BEGIN Document excerpt

Plans, plans, plans! My life is awash with plans! The transition from farmy cheesemaker to benevolent loafer and serial planner has been tough, but there are at least a few very wonderful things I'm anticipating for the year ahead. Among them is an impending, long-overdue trip home to California where I will commence immediate and sustained burrito annihilation and get some welding and woodworking lessons from my pops; Bridge lessons have been threatened by Mom. There's a sewing boot camp that I'll be attending, along with a handful of bakeshop classes, but more than anything I'm just looking forward to spending some quality time with my folks after what has been years of full-time-job-determined, one-week visits. That's the very great upside of my willing unemployment, or rather, freelancing.
The other, more relevant-to-you upside is the abundance of time during which I can experiment with baking. This seriously tangy lemon tart, for instance, was failed, fixed, redone, redone again, and tested one last time before arriving here in all its supremely puckering glory. No cream, no meringue, plenty of zest; my sister said it made her sweat. It was also the first thing I ate the morning after New Year's, and I daresay it was a mighty fine, mouth-punching way to kick off another year. Onward!

END Document excerpt

- [Task A] I need one stretch of the document excerpt verbatim, from "The other, more" to "another year. Onward!".
- [Task B] Go on with the document excerpt that begins "Plans, plans, plans!" from its last line.

BEGIN Dataset extract

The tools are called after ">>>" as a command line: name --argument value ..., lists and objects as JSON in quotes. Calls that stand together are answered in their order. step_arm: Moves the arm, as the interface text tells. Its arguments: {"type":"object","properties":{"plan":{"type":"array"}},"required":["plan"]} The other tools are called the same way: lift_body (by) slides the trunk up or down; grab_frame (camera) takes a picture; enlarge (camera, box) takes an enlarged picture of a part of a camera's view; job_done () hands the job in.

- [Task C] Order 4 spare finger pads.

END Dataset extract

- [Task response A]
The other, more relevant-to-you upside is the abundance of time during which I can experiment with baking. This seriously tangy lemon tart, for instance, was failed, fixed, redone, redone again, and tested one last time before arriving here in all its supremely puckering glory. No cream, no meringue, plenty of zest; my sister said it made her sweat. It was also the first thing I ate the morning after New Year's, and I daresay it was a mighty fine, mouth-punching way to kick off another year. Onward!

- [Task response B]
Crust adapted from Alice Medrich, filling cobbled together from various sources
This is my very favorite tart crust these days. It doesn't shrink an iota, doesn't need to be refrigerated or rolled out, and the whole thing tastes like a vanilla cookie. What's not to love?
For the crust
8 tablespoons (one stick) unsalted butter, melted
1/4 cup granulated sugar
1/4 teaspoon fine-grain sea salt
1 teaspoon vanilla extract
1 cup all-purpose flour
For the filling
Finely grated zest of 3 lemons, preferably organic
3/4 cup lemon juice, from about 6 lemons
1/2 cup granulated sugar (increase by 2 tablespoons if you don’t adore tanginess)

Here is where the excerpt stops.